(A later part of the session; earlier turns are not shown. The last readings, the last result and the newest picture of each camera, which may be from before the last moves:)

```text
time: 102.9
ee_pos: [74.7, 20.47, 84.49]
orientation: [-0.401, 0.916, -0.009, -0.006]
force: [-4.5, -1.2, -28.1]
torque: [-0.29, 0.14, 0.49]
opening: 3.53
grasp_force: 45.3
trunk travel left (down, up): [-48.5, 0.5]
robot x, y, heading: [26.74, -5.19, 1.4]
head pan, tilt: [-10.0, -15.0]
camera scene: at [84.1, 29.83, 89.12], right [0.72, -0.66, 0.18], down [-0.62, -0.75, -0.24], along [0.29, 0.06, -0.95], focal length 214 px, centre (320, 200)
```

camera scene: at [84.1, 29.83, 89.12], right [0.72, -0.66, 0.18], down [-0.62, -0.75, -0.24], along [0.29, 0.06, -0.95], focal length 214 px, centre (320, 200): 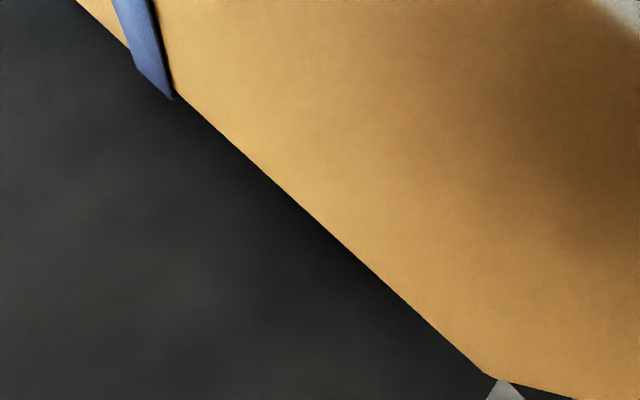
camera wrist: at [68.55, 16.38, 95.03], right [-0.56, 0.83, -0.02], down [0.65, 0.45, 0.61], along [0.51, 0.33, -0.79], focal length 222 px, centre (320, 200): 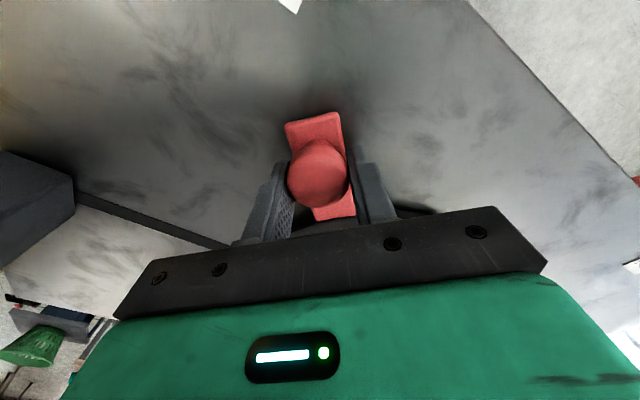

━━━━

■ GIVEN PROBLEM ■
Quote the full listing above word for word; exclude every picture from the copy. The answer is a JSON array that holds each line as a string and skips blank lines.

■ OUTPUT FOR THIS EXERCISE ■
[
  "(A later part of the session; earlier turns are not shown. The last readings, the last result and the newest picture of each camera, which may be from before the last moves:)",
  "```text",
  "time: 102.9",
  "ee_pos: [74.7, 20.47, 84.49]",
  "orientation: [-0.401, 0.916, -0.009, -0.006]",
  "force: [-4.5, -1.2, -28.1]",
  "torque: [-0.29, 0.14, 0.49]",
  "opening: 3.53",
  "grasp_force: 45.3",
  "trunk travel left (down, up): [-48.5, 0.5]",
  "robot x, y, heading: [26.74, -5.19, 1.4]",
  "head pan, tilt: [-10.0, -15.0]",
  "camera scene: at [84.1, 29.83, 89.12], right [0.72, -0.66, 0.18], down [-0.62, -0.75, -0.24], along [0.29, 0.06, -0.95], focal length 214 px, centre (320, 200)",
  "```",
  "camera scene: at [84.1, 29.83, 89.12], right [0.72, -0.66, 0.18], down [-0.62, -0.75, -0.24], along [0.29, 0.06, -0.95], focal length 214 px, centre (320, 200): ",
  "camera wrist: at [68.55, 16.38, 95.03], right [-0.56, 0.83, -0.02], down [0.65, 0.45, 0.61], along [0.51, 0.33, -0.79], focal length 222 px, centre (320, 200): "
]